In Scotland, similar attempts have been made to push the blame for problems back onto the Post Office rather than think openly and honestly about frailties in the system.

There are a number of ways, some of them quite specific, where one could point to concerns about, even failures by, the judiciary in relation to the handling of Post Office cases at first instance (civil and criminal) but also on appeal. I don’t want to stray into that territory just yet, but I have previously received correspondence from HH Nicholas Cooke KC, now retired who sat at the Old Bailey. He was a criminal judge for many years.

He raised some points of profound, systemic importance. In particular, he expressed a long-standing concern about a “cost of everything, value of nothing” approach in the criminal justice system.

“Speaking out against this was not appreciated and the trend coincided with the introduction of a far more managerial and hierarchical approach to the judiciary.

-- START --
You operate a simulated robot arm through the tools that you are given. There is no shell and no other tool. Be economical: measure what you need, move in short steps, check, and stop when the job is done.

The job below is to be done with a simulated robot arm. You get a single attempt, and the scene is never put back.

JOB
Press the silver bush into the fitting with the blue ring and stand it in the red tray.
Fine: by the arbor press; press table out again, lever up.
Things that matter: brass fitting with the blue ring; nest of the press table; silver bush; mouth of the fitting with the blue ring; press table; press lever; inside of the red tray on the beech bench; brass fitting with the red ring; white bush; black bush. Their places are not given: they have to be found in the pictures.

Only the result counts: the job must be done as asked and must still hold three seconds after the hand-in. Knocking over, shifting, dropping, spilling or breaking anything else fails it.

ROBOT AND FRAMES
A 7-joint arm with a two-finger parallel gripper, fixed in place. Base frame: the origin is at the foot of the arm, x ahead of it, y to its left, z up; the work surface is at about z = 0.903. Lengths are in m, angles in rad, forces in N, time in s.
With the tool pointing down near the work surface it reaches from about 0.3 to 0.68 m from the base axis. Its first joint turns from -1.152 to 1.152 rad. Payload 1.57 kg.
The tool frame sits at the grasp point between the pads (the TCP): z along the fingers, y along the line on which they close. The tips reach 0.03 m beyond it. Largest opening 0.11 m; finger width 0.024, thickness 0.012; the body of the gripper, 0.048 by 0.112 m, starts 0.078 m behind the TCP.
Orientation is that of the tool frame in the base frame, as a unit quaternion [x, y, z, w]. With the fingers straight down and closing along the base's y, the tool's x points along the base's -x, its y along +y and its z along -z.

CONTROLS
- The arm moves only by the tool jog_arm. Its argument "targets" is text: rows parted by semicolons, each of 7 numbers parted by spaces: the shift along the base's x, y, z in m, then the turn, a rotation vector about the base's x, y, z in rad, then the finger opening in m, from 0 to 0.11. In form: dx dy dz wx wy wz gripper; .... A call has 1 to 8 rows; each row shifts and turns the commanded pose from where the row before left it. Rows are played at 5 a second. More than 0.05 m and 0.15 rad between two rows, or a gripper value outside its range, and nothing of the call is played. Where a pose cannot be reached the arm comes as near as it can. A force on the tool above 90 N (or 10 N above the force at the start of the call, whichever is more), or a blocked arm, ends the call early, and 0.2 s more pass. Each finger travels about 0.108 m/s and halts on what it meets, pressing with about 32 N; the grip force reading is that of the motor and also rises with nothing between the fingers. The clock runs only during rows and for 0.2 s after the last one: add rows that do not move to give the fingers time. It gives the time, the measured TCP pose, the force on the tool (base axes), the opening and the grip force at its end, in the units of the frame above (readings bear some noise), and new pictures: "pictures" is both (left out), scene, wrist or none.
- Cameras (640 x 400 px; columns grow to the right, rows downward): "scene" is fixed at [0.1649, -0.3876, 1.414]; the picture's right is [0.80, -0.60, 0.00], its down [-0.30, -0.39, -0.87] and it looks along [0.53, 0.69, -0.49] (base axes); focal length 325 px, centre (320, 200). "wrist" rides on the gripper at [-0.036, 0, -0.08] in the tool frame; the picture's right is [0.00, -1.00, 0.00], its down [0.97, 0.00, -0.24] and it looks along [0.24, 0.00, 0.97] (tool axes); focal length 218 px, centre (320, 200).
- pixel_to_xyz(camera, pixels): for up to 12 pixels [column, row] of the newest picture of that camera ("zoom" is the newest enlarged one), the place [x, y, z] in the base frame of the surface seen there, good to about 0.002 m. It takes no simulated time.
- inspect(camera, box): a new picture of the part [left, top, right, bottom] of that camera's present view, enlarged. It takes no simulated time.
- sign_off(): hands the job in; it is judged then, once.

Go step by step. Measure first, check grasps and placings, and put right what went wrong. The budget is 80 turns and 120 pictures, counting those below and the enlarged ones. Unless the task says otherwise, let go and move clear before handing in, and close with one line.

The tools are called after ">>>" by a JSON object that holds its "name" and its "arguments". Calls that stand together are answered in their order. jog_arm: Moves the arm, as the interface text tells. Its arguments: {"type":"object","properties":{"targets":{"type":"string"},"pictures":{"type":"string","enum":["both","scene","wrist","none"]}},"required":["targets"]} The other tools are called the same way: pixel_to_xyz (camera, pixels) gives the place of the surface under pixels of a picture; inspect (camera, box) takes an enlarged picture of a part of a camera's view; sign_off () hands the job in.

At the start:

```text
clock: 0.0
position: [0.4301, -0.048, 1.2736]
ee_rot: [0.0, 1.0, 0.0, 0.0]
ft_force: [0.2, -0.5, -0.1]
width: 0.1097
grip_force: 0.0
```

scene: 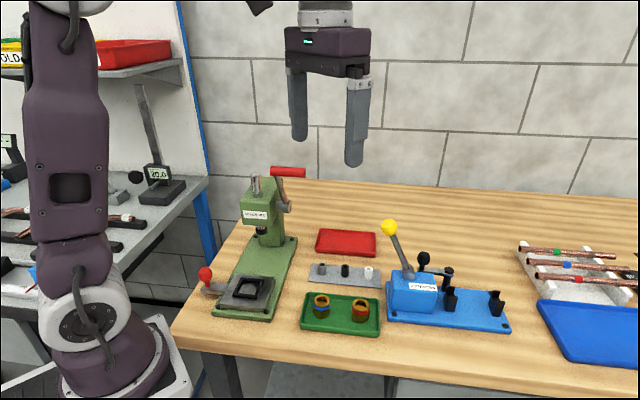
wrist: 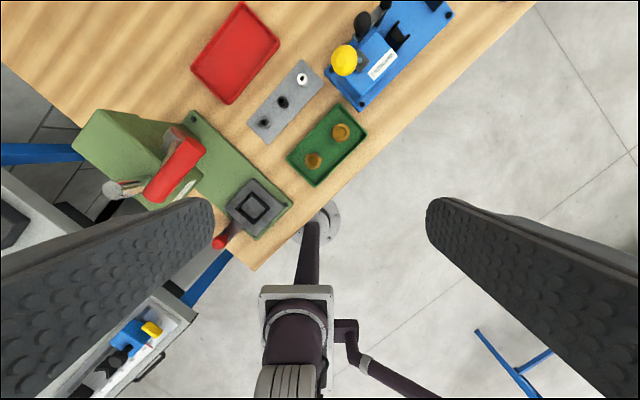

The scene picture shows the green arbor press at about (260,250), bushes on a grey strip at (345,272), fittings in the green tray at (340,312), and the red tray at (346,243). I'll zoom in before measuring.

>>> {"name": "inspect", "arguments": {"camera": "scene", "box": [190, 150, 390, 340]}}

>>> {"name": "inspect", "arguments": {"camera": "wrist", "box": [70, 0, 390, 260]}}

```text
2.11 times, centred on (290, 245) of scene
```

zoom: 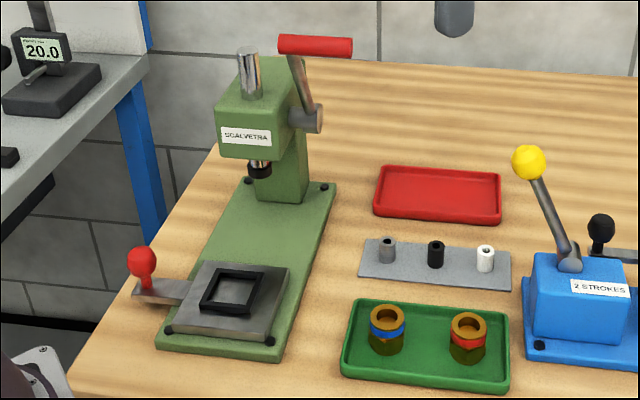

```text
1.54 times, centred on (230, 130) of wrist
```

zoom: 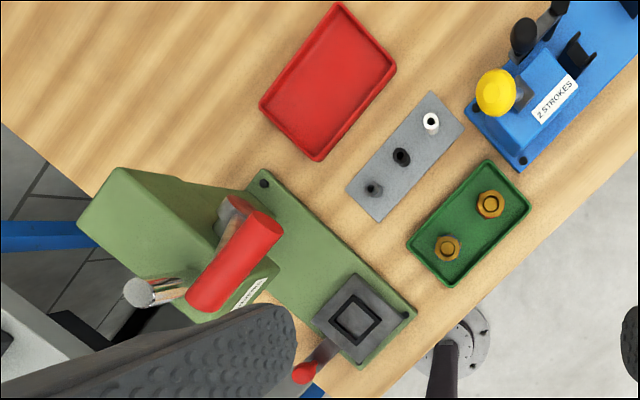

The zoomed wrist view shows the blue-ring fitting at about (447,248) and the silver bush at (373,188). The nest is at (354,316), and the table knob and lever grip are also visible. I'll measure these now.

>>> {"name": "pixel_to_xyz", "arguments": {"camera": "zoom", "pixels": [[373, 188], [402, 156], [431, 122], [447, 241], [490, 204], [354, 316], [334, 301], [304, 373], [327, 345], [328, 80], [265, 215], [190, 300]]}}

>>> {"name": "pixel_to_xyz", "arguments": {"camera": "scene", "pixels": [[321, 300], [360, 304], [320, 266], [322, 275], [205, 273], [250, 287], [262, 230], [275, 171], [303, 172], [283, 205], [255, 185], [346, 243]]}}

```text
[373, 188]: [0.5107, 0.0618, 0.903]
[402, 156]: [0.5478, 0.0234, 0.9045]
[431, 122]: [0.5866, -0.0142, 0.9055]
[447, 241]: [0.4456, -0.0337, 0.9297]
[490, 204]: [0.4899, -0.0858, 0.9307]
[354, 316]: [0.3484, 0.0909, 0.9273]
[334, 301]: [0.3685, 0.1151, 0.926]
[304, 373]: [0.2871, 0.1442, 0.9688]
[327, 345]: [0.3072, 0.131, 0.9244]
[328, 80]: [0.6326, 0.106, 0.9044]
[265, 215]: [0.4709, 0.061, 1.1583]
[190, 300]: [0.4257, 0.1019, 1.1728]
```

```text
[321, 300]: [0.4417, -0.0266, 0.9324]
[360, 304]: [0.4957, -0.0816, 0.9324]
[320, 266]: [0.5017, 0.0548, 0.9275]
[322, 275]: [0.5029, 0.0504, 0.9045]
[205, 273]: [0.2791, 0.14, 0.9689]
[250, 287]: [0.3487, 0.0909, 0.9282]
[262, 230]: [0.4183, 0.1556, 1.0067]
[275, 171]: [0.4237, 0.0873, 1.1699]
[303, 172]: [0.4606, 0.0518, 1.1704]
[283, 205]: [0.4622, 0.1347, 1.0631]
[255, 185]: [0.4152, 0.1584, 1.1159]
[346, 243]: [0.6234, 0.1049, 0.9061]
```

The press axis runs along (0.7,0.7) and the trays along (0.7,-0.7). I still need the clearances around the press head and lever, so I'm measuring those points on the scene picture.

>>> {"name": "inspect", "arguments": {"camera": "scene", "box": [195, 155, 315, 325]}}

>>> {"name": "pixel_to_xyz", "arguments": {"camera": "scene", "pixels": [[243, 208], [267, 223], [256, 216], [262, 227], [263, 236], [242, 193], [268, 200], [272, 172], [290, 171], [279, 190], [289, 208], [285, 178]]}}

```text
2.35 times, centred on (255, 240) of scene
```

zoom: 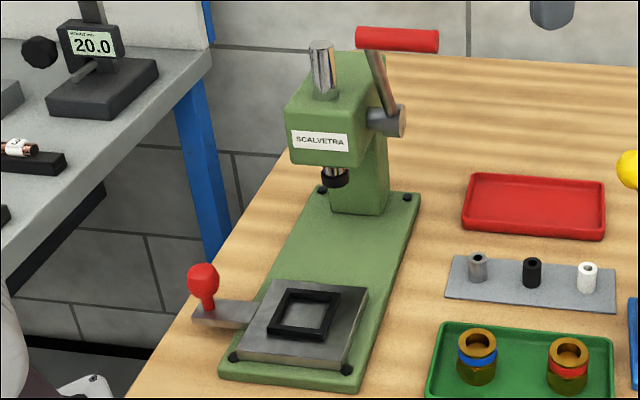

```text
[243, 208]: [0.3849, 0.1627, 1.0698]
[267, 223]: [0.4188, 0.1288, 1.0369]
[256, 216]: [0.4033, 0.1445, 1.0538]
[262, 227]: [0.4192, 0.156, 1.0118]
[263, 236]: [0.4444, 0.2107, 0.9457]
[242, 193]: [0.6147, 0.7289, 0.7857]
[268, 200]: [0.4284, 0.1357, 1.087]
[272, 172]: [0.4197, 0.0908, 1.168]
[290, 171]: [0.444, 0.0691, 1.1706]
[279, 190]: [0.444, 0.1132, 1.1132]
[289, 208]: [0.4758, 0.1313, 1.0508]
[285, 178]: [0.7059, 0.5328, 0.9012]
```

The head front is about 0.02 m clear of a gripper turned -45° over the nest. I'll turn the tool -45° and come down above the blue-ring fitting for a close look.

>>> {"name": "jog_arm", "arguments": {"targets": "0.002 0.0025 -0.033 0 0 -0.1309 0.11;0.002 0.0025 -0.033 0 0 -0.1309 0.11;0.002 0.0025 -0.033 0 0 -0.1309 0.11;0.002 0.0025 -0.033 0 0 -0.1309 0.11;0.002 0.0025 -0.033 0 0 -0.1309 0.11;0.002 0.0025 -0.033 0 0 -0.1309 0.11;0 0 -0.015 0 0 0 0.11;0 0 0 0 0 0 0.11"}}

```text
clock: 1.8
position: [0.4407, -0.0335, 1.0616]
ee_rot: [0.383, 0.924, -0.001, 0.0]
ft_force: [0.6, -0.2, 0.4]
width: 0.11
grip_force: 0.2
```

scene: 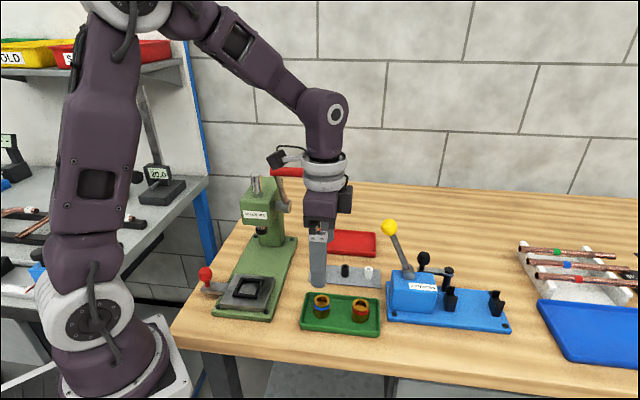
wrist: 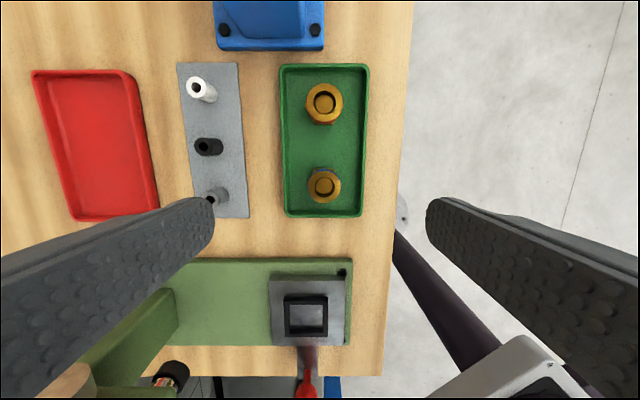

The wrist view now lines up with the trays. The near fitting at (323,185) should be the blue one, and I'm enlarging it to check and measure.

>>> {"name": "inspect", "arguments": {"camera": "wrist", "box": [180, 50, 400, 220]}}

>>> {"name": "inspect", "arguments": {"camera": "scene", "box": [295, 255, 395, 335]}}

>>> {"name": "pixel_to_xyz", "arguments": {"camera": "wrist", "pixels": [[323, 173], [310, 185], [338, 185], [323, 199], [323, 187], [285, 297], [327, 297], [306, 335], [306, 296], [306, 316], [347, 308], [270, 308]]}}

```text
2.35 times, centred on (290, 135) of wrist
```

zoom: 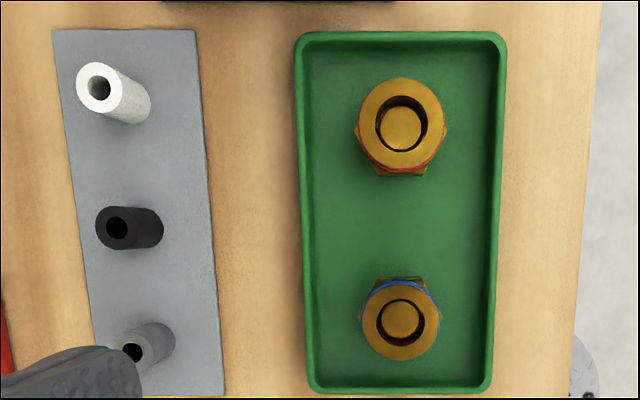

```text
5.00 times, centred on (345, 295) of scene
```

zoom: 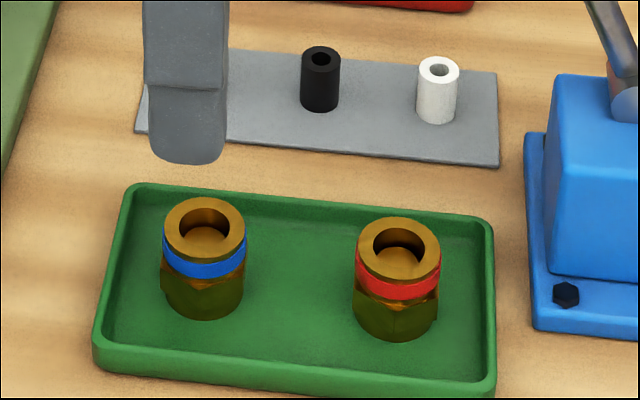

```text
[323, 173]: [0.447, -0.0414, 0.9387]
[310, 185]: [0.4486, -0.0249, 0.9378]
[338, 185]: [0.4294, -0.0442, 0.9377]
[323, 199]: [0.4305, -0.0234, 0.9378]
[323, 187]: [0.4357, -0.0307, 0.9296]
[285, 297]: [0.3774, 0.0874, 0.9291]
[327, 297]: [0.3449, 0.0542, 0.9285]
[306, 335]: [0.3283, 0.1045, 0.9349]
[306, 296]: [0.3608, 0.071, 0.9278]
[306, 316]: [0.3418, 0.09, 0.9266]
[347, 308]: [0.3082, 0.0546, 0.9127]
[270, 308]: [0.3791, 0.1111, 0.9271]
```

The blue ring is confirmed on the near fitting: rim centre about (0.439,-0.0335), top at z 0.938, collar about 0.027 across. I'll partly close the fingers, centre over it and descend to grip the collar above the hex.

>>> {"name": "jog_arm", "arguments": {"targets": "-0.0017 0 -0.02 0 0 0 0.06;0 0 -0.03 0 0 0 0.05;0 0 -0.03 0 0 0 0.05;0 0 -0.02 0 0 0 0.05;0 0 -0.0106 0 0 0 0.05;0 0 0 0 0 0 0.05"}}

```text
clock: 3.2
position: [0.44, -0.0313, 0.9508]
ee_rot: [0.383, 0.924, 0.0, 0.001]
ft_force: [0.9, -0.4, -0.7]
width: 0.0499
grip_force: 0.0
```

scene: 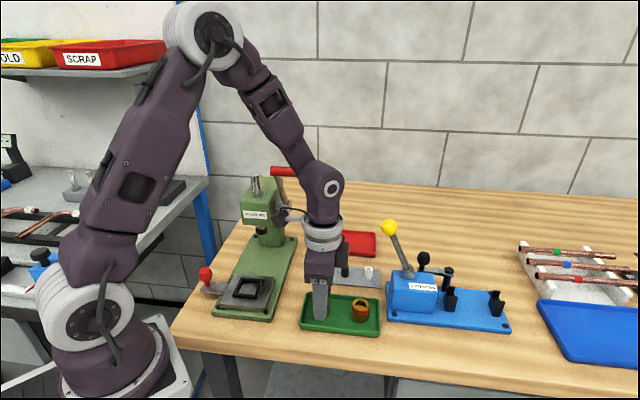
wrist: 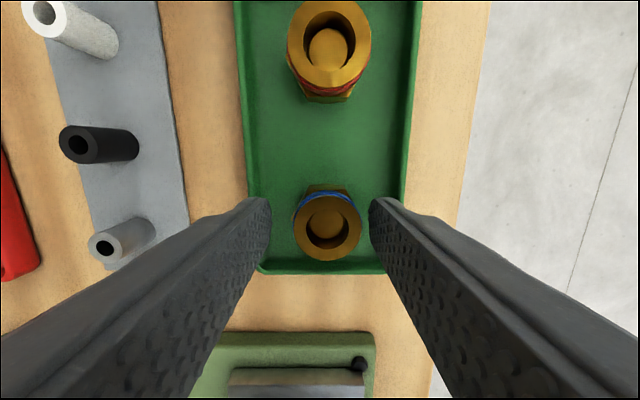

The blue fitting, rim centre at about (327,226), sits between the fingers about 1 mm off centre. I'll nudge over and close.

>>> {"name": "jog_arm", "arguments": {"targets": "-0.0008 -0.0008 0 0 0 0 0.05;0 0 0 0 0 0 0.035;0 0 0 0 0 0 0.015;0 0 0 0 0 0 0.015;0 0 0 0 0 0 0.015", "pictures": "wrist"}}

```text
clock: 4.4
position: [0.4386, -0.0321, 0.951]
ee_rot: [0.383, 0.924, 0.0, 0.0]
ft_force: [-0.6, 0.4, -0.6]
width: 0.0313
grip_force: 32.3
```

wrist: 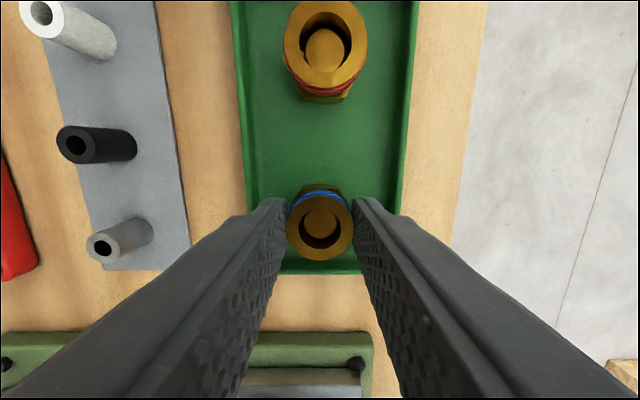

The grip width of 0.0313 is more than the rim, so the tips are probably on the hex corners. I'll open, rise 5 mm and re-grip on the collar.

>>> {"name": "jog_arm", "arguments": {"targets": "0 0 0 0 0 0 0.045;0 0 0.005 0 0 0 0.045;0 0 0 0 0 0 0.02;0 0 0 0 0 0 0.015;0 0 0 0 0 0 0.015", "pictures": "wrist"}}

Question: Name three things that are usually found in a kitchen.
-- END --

I was not alone in worrying that this would lead to potential miscarriages of justice.”

“The development of the Post Office Scandal coincided with the high water mark of the pernicious influence of R v Smolinski [2004] 2 Cr App R 661, before it was ‘explained’ in R v F [2012] 661, para 22 ([a case about applying for stays, stays call a halt to cases].

“Coupled with case management hostility to extensive disclosure, use of experts, timetabling by resident as opposed to trial judges and other related matters, the environment for what was to become the Post Office Scandal was created. No doubt there were other unrelated, save by their cause, miscarriages of justice. As I knew only too well, you could not conduct a trial up to half-time trying to establish an abuse of process and keep a jury on board at the same time

As HH Nicholas Cooke explains, “this sort of thing is completely outside what seems to be the Inquiry’s focus.” But that does not mean we, and those digesting the Scandal and its lessons, should not be concerned. We should, as he goes on to explain, express “concerns about why so many innocent defendants were not protected by the trial.” As to whether this will achieve prominence, he says, “I am nervous as to whether that will ever happen.”

Perhaps there is a glimmer of hope in calls for a Royal Commission, although judging by the detail of Joshua Rozenberg’s piece on this today, I would say, not that much hope if the agenda is as set out by the LCJ.